Yes, but if your only job is preventing people from finding out about the pony in your basement, and you fail at doing so through refusing to deal with issues in a basic sensible manner, your skills as a leader may be called into question.

I think it's profoundly stupid to assume that Grogar wouldn't be watching and listening to their quest and wouldn't find out what they're planning, given the Bell's supposed importance to him (I mean, he doesn't, which is even stupider on Discord's part, but it's still dumb of them).

But again assuming he didn't just snatch them up because he was unwilling to go to Mt Everhoof, he must have had a reason for recruiting them.

The Palantir has visuals but no sound from what I can tell, so good luck figuring out who started the rebellion. I suppose he could have killed the three of them immediately and together, but realistically whose he going to replace them with?

Cozy Glow is pretty disposable, but it's not like Tirek and Chrysalis are. Again, it's a calculated risk, especially if he was always planning to kill them off anyways after the fact.

It's also stupid to assume that he won't find out after the fact. If Grogar actually gave that much of shit and was as big a badass as he makes out to be, he could easily go to the mountain himself and attempt to retrieve the Bell personally, and discover that they lied to him, and it's pretty clear that they're not prepared to take him on yet at this stage.

If Grogar really gave a shit, then he wouldn't have bullied two backstabbers and a washed out egomaniac to retrieve his bell for him.

Whatever I thought about Season 9 Grogar, it was plainly obvious by Frenemies that he was going to rely on the other villains a lot, as opposed to doing much of anything himself.
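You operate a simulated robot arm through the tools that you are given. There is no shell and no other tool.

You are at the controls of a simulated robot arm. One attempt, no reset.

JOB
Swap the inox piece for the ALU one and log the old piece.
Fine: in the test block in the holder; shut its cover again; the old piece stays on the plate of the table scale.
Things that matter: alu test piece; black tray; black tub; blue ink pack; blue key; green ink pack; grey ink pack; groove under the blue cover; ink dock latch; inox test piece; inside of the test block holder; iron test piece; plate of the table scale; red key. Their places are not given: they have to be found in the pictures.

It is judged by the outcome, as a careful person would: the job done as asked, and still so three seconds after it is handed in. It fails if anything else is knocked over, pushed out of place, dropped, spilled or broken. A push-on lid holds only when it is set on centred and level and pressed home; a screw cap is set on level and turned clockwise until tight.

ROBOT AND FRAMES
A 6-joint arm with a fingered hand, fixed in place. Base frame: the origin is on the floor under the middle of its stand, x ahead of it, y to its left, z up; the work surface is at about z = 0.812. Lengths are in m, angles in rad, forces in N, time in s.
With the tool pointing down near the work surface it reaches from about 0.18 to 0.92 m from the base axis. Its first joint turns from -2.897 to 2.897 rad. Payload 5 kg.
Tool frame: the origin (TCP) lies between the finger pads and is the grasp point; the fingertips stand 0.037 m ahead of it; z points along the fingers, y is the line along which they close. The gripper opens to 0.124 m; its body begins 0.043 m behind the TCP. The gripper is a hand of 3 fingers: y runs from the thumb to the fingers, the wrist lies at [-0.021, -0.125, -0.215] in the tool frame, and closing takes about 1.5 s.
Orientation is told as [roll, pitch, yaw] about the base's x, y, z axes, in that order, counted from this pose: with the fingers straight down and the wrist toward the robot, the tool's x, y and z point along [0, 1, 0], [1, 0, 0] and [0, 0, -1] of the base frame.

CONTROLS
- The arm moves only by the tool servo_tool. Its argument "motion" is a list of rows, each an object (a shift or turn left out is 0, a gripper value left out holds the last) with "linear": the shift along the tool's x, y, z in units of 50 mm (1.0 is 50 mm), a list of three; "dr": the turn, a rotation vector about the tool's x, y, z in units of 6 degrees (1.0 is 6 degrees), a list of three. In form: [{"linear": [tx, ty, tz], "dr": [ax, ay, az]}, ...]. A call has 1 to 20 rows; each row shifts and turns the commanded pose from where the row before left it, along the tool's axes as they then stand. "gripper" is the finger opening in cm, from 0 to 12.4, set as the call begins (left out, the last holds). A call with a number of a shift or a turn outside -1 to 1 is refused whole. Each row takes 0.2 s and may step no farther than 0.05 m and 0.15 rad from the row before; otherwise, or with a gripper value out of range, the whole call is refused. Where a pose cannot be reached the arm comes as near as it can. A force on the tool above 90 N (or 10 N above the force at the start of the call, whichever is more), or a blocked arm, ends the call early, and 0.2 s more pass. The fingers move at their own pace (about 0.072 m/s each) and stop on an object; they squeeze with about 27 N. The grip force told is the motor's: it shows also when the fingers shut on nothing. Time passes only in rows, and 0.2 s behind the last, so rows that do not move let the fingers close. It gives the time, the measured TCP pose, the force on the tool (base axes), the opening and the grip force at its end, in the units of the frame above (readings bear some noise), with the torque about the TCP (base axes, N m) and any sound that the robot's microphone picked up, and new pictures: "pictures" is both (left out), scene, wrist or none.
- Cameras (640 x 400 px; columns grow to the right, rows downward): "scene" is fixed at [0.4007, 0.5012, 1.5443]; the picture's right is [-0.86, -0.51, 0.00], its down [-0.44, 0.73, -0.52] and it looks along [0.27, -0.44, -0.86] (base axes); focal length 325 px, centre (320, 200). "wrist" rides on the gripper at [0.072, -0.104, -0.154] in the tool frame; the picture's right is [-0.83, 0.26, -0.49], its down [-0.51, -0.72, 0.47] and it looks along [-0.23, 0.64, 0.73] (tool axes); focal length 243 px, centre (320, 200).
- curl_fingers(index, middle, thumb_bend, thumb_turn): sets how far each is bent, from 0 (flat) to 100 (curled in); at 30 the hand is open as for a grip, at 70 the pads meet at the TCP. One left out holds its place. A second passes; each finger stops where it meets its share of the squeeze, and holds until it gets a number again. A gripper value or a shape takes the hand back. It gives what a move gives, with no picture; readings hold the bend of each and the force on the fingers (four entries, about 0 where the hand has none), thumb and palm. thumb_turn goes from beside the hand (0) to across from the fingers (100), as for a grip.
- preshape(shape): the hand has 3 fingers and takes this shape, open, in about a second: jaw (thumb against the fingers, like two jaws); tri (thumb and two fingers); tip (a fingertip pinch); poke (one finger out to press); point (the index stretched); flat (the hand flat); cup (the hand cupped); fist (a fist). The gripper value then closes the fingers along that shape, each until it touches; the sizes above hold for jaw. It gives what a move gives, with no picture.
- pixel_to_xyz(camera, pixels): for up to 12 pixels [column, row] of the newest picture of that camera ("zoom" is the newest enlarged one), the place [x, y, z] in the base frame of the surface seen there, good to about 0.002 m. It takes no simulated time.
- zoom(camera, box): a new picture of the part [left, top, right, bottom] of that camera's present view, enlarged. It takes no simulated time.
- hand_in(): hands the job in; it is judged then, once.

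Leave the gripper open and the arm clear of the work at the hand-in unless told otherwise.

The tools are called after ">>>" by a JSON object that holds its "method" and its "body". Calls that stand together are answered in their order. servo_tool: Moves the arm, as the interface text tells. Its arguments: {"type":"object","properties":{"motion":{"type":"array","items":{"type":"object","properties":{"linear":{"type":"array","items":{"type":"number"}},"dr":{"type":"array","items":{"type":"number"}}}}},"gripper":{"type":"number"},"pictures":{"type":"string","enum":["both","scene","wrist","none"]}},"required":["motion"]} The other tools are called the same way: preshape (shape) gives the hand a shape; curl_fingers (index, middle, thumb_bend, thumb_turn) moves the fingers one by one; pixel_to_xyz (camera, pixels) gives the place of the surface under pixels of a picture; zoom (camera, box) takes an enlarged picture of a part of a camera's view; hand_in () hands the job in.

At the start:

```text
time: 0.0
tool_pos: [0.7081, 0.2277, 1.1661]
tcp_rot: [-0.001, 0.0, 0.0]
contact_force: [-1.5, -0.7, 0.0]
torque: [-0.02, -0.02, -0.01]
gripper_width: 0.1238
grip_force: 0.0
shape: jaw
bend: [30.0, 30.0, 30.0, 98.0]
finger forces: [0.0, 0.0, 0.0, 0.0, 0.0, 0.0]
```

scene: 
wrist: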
And then there's the fact that they hide it in his own lair, in plain fucking sight.

When they first return, they stash it in a rush job yes. By latter installments they've come up with much better hiding places.

If Grogar had any special connection to this Bell that allowed him to sense its magical presence, that would've given the game up right then and there.

Possible. If that was the case though, I would've thought he would notice Gusty the Great stealing it way back when.

She shares implicit blame for their idiocy by allowing them to come along and going along with their stupid ideas. There was absolutely no need to cause a huge ruckus all over the city to sneak into the castle and steal one book, and they were running a huge risk that the Equestrians would find out that Tirek and Cozy had escaped Tartarus.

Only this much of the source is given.